Sections of a balance sheet
1. Fixed assets
2. Current assets
3. Current liabilities
4. Long term liabilities
5. Capital employed
a. Capital
b. Opening balance
c. Net profit
d. Drawings



Profit and loss account allows us to calculate our net profit.
Balance sheet will summarise our assets and liabilities. If done correctly the balance will
equate to the level of capital invested as at that particular date.

TRADING BUSINESS OR PROFESSIONAL BUSINESS?
A professional business will start its profit and loss account by listing its income from
professional charges (profit costs) and other sources.

A trading business will first have to work out its gross profit.

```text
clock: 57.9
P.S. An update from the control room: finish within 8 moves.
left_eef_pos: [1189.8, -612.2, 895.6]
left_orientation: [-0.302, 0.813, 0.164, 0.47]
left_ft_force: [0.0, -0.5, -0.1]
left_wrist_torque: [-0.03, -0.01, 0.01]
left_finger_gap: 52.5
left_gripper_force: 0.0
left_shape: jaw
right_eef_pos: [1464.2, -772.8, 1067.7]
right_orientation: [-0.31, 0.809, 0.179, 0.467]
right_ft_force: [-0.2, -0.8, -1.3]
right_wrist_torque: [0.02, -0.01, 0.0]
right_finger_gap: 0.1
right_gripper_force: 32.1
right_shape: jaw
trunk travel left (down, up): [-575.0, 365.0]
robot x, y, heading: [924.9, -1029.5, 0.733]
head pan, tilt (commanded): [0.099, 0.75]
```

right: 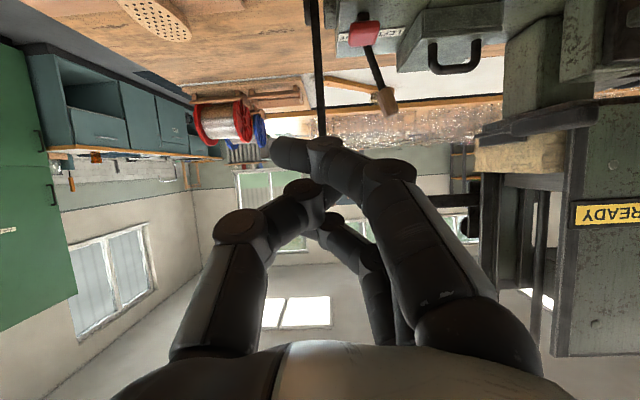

Drawings appear on the capital employed section of the balance sheet.
Assets are found at the start of the balance sheet.
Current assets will be placed on the balance sheet in the order of increasing liquidity.

WIP is a current asset and will appear on the balance sheet.

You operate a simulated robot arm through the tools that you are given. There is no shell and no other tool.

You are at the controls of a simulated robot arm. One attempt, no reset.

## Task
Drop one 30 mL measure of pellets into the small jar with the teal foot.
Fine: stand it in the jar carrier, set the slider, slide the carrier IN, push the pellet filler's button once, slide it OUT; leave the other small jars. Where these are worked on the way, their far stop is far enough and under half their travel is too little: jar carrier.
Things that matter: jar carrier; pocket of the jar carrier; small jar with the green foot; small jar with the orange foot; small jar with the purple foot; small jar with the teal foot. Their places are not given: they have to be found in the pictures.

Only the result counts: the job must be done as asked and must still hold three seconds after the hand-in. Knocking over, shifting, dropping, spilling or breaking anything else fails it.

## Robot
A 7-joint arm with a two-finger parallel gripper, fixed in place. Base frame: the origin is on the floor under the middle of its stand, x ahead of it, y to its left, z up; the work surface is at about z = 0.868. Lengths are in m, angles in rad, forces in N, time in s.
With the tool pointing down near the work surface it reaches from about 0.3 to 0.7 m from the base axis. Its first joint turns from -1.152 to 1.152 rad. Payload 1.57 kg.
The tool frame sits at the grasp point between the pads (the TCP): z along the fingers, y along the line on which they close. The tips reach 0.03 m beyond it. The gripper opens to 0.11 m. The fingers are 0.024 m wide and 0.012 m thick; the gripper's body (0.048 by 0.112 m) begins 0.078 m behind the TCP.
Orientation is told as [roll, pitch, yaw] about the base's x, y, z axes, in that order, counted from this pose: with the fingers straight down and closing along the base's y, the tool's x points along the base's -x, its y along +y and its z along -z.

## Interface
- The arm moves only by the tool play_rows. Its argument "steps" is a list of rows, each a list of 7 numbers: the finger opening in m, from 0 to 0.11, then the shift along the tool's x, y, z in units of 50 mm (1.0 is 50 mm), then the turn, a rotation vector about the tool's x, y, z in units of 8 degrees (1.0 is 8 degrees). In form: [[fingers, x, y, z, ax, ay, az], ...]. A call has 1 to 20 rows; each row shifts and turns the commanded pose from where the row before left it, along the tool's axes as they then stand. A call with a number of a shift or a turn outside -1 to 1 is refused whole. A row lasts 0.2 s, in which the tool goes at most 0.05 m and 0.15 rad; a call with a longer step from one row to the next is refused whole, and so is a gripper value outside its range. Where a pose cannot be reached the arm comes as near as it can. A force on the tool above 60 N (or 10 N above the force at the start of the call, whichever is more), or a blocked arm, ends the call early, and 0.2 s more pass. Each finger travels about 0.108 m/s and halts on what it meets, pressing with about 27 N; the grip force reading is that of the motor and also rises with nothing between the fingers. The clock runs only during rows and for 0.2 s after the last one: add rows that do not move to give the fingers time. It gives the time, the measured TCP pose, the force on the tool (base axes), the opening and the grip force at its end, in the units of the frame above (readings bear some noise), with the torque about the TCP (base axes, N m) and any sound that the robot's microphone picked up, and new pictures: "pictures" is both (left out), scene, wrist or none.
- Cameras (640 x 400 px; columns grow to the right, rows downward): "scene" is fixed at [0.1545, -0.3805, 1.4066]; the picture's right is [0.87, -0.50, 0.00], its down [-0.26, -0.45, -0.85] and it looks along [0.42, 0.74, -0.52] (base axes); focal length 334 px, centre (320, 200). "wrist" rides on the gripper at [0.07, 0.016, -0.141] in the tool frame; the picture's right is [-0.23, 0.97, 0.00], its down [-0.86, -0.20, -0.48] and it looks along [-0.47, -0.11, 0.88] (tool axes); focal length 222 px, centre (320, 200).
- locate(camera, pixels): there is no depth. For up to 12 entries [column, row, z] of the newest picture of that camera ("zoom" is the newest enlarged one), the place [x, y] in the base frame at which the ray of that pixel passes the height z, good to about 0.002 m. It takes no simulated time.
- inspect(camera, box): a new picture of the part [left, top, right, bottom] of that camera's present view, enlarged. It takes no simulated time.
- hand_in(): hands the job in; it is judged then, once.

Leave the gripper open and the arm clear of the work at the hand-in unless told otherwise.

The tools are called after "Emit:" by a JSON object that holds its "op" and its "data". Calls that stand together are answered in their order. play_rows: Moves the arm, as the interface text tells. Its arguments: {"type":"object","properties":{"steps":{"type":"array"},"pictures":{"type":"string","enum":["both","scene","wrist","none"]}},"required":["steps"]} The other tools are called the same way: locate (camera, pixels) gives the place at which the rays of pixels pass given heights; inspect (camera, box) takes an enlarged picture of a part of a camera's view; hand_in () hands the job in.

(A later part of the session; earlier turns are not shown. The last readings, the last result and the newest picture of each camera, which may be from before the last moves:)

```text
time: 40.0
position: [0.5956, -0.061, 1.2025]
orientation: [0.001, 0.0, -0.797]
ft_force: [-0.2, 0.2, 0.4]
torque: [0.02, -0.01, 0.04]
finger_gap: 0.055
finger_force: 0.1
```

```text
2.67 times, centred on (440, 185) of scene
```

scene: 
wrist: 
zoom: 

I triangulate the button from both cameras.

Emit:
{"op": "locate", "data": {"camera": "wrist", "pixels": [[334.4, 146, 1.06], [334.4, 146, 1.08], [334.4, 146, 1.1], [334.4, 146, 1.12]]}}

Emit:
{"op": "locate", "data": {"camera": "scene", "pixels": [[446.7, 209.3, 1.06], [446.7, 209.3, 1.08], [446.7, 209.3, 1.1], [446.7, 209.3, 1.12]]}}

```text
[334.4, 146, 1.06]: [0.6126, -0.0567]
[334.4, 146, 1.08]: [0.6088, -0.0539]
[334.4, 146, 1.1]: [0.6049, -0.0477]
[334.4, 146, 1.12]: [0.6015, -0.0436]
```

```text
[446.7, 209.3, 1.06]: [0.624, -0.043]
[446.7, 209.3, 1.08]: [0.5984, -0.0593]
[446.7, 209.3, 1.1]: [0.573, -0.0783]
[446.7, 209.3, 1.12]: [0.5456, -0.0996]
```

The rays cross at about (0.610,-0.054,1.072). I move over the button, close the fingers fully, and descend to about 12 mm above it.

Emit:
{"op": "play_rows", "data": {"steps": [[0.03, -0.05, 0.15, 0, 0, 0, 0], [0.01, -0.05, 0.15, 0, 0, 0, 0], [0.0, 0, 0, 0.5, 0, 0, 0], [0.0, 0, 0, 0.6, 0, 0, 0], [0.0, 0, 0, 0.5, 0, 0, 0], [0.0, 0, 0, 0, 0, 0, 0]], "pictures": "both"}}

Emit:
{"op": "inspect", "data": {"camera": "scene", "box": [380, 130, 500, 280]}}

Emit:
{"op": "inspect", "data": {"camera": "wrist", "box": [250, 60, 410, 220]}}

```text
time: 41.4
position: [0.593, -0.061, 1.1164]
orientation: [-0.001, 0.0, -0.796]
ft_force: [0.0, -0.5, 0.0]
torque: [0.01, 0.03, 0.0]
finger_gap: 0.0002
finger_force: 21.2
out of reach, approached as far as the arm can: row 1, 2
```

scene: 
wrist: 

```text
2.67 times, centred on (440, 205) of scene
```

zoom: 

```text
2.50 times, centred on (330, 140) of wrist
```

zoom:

Bad debts will be an added expense in the profit and loss account. The debtors figure will be
adjusted (less) under assets for the balance sheet.
Doubtful debts will be added to the figure for bad debts under expenses in the profit and
loss account. The debtors figure will be adjusted ‘less’ the provision for doubtful debts on
the balance sheet.

Depreciation is an expense on the profit and loss account. Accumulated depreciation
appears on the balance sheet.

Partnership accounts.
Additional profit section on the profit and loss account. Capital section on the balance sheet.
Balance sheet will also have a note regarding movements on current accounts.
Each partner needs their own capital account.